SOURCE DATA:
%%
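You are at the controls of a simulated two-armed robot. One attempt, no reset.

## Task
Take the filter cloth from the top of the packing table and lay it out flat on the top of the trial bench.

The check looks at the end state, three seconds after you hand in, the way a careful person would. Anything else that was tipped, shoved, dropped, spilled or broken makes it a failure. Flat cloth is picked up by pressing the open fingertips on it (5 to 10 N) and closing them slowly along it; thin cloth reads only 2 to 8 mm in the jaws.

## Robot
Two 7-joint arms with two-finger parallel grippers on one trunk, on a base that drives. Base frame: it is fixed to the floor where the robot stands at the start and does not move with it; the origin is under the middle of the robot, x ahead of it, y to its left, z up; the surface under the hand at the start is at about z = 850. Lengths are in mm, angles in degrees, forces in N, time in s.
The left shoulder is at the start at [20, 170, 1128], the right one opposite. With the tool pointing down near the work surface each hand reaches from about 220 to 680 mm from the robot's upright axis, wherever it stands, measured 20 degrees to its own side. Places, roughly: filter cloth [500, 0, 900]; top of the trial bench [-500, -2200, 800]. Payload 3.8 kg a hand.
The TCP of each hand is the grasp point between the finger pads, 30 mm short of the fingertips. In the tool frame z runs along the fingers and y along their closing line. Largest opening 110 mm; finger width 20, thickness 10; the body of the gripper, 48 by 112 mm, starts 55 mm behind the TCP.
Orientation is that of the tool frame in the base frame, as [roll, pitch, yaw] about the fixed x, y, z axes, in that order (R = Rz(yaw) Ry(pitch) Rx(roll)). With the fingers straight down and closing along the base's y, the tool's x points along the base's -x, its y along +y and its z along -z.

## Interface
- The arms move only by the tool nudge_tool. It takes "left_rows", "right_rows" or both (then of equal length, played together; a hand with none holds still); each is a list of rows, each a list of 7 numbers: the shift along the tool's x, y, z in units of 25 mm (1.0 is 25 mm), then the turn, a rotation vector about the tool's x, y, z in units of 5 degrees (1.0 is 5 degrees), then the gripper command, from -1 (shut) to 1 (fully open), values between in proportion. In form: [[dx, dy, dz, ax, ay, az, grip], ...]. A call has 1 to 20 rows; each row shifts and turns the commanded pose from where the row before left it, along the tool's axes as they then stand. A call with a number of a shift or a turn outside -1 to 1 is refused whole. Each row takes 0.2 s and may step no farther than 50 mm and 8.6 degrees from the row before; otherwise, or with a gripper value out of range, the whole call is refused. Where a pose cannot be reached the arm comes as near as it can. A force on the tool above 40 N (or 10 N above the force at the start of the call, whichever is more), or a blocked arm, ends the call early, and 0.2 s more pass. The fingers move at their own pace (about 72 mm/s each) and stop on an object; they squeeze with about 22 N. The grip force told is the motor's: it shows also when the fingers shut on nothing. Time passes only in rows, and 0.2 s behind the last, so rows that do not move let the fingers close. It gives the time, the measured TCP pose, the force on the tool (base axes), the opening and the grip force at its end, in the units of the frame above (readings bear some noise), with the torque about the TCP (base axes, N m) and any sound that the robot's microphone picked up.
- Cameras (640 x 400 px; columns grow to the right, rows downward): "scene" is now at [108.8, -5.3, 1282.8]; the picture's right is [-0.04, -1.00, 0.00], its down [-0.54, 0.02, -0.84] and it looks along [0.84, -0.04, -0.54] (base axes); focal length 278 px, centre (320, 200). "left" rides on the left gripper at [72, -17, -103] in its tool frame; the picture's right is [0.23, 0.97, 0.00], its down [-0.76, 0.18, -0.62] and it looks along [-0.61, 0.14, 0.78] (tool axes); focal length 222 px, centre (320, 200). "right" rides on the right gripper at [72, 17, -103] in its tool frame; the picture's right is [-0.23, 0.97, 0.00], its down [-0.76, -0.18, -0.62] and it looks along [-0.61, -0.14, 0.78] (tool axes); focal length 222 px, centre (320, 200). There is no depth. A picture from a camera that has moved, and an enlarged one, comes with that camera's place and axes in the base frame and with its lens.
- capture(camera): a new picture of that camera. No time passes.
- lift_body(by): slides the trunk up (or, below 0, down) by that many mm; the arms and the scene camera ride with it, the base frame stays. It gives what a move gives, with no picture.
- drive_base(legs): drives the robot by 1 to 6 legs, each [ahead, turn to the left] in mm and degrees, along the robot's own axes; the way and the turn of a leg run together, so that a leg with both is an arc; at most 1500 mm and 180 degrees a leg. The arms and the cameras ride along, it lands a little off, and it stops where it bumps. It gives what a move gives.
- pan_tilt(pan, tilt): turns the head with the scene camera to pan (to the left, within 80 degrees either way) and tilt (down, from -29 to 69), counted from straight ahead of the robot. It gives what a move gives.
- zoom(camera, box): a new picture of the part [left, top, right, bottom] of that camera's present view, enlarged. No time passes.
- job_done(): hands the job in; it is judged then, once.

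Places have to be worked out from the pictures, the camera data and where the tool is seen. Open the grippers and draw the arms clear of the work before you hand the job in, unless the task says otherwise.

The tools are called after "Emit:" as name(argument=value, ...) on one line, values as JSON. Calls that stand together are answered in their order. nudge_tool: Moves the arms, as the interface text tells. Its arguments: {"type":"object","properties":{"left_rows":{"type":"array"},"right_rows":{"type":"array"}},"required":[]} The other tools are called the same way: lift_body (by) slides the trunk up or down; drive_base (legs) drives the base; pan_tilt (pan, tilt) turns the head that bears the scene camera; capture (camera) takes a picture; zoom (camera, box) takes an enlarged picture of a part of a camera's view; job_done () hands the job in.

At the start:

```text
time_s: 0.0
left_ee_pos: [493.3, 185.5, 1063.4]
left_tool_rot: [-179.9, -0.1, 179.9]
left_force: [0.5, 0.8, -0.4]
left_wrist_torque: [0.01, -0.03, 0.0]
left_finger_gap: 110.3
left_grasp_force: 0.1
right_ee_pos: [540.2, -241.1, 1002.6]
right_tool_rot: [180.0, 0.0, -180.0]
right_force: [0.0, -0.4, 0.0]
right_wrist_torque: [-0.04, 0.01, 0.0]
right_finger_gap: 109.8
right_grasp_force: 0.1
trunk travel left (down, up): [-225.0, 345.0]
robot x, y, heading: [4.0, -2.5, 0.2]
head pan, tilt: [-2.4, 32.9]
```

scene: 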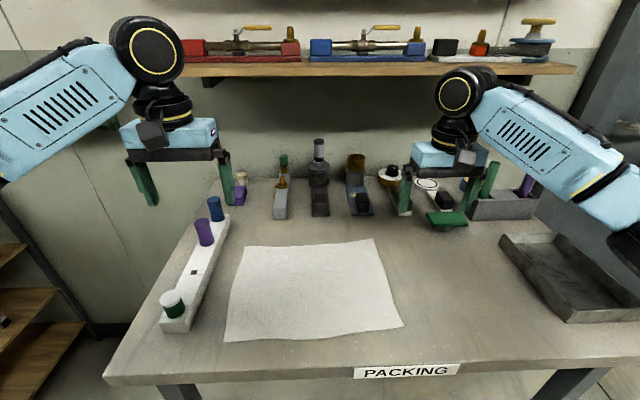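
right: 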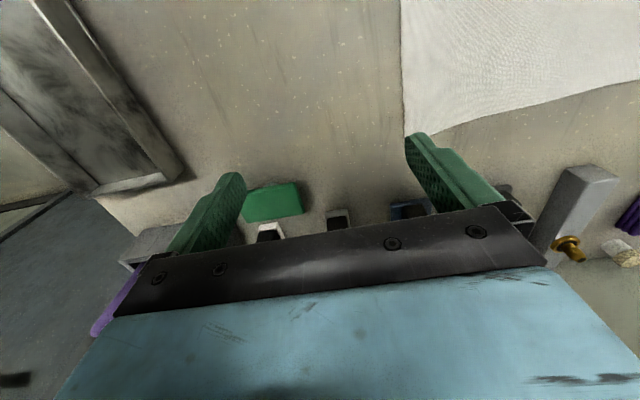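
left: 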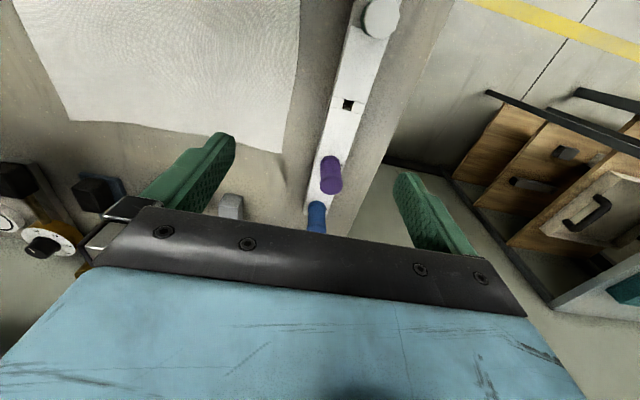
%%
THE TASK: All the lines above are to be given again exactly as they read, with the pictures removed.

RESPONSE TO THE TASK:
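You are at the controls of a simulated two-armed robot. One attempt, no reset.

## Task
Take the filter cloth from the top of the packing table and lay it out flat on the top of the trial bench.

The check looks at the end state, three seconds after you hand in, the way a careful person would. Anything else that was tipped, shoved, dropped, spilled or broken makes it a failure. Flat cloth is picked up by pressing the open fingertips on it (5 to 10 N) and closing them slowly along it; thin cloth reads only 2 to 8 mm in the jaws.

## Robot
Two 7-joint arms with two-finger parallel grippers on one trunk, on a base that drives. Base frame: it is fixed to the floor where the robot stands at the start and does not move with it; the origin is under the middle of the robot, x ahead of it, y to its left, z up; the surface under the hand at the start is at about z = 850. Lengths are in mm, angles in degrees, forces in N, time in s.
The left shoulder is at the start at [20, 170, 1128], the right one opposite. With the tool pointing down near the work surface each hand reaches from about 220 to 680 mm from the robot's upright axis, wherever it stands, measured 20 degrees to its own side. Places, roughly: filter cloth [500, 0, 900]; top of the trial bench [-500, -2200, 800]. Payload 3.8 kg a hand.
The TCP of each hand is the grasp point between the finger pads, 30 mm short of the fingertips. In the tool frame z runs along the fingers and y along their closing line. Largest opening 110 mm; finger width 20, thickness 10; the body of the gripper, 48 by 112 mm, starts 55 mm behind the TCP.
Orientation is that of the tool frame in the base frame, as [roll, pitch, yaw] about the fixed x, y, z axes, in that order (R = Rz(yaw) Ry(pitch) Rx(roll)). With the fingers straight down and closing along the base's y, the tool's x points along the base's -x, its y along +y and its z along -z.

## Interface
- The arms move only by the tool nudge_tool. It takes "left_rows", "right_rows" or both (then of equal length, played together; a hand with none holds still); each is a list of rows, each a list of 7 numbers: the shift along the tool's x, y, z in units of 25 mm (1.0 is 25 mm), then the turn, a rotation vector about the tool's x, y, z in units of 5 degrees (1.0 is 5 degrees), then the gripper command, from -1 (shut) to 1 (fully open), values between in proportion. In form: [[dx, dy, dz, ax, ay, az, grip], ...]. A call has 1 to 20 rows; each row shifts and turns the commanded pose from where the row before left it, along the tool's axes as they then stand. A call with a number of a shift or a turn outside -1 to 1 is refused whole. Each row takes 0.2 s and may step no farther than 50 mm and 8.6 degrees from the row before; otherwise, or with a gripper value out of range, the whole call is refused. Where a pose cannot be reached the arm comes as near as it can. A force on the tool above 40 N (or 10 N above the force at the start of the call, whichever is more), or a blocked arm, ends the call early, and 0.2 s more pass. The fingers move at their own pace (about 72 mm/s each) and stop on an object; they squeeze with about 22 N. The grip force told is the motor's: it shows also when the fingers shut on nothing. Time passes only in rows, and 0.2 s behind the last, so rows that do not move let the fingers close. It gives the time, the measured TCP pose, the force on the tool (base axes), the opening and the grip force at its end, in the units of the frame above (readings bear some noise), with the torque about the TCP (base axes, N m) and any sound that the robot's microphone picked up.
- Cameras (640 x 400 px; columns grow to the right, rows downward): "scene" is now at [108.8, -5.3, 1282.8]; the picture's right is [-0.04, -1.00, 0.00], its down [-0.54, 0.02, -0.84] and it looks along [0.84, -0.04, -0.54] (base axes); focal length 278 px, centre (320, 200). "left" rides on the left gripper at [72, -17, -103] in its tool frame; the picture's right is [0.23, 0.97, 0.00], its down [-0.76, 0.18, -0.62] and it looks along [-0.61, 0.14, 0.78] (tool axes); focal length 222 px, centre (320, 200). "right" rides on the right gripper at [72, 17, -103] in its tool frame; the picture's right is [-0.23, 0.97, 0.00], its down [-0.76, -0.18, -0.62] and it looks along [-0.61, -0.14, 0.78] (tool axes); focal length 222 px, centre (320, 200). There is no depth. A picture from a camera that has moved, and an enlarged one, comes with that camera's place and axes in the base frame and with its lens.
- capture(camera): a new picture of that camera. No time passes.
- lift_body(by): slides the trunk up (or, below 0, down) by that many mm; the arms and the scene camera ride with it, the base frame stays. It gives what a move gives, with no picture.
- drive_base(legs): drives the robot by 1 to 6 legs, each [ahead, turn to the left] in mm and degrees, along the robot's own axes; the way and the turn of a leg run together, so that a leg with both is an arc; at most 1500 mm and 180 degrees a leg. The arms and the cameras ride along, it lands a little off, and it stops where it bumps. It gives what a move gives.
- pan_tilt(pan, tilt): turns the head with the scene camera to pan (to the left, within 80 degrees either way) and tilt (down, from -29 to 69), counted from straight ahead of the robot. It gives what a move gives.
- zoom(camera, box): a new picture of the part [left, top, right, bottom] of that camera's present view, enlarged. No time passes.
- job_done(): hands the job in; it is judged then, once.

Places have to be worked out from the pictures, the camera data and where the tool is seen. Open the grippers and draw the arms clear of the work before you hand the job in, unless the task says otherwise.

The tools are called after "Emit:" as name(argument=value, ...) on one line, values as JSON. Calls that stand together are answered in their order. nudge_tool: Moves the arms, as the interface text tells. Its arguments: {"type":"object","properties":{"left_rows":{"type":"array"},"right_rows":{"type":"array"}},"required":[]} The other tools are called the same way: lift_body (by) slides the trunk up or down; drive_base (legs) drives the base; pan_tilt (pan, tilt) turns the head that bears the scene camera; capture (camera) takes a picture; zoom (camera, box) takes an enlarged picture of a part of a camera's view; job_done () hands the job in.

At the start:

```text
time_s: 0.0
left_ee_pos: [493.3, 185.5, 1063.4]
left_tool_rot: [-179.9, -0.1, 179.9]
left_force: [0.5, 0.8, -0.4]
left_wrist_torque: [0.01, -0.03, 0.0]
left_finger_gap: 110.3
left_grasp_force: 0.1
right_ee_pos: [540.2, -241.1, 1002.6]
right_tool_rot: [180.0, 0.0, -180.0]
right_force: [0.0, -0.4, 0.0]
right_wrist_torque: [-0.04, 0.01, 0.0]
right_finger_gap: 109.8
right_grasp_force: 0.1
trunk travel left (down, up): [-225.0, 345.0]
robot x, y, heading: [4.0, -2.5, 0.2]
head pan, tilt: [-2.4, 32.9]
```

scene: 
right: 
left: 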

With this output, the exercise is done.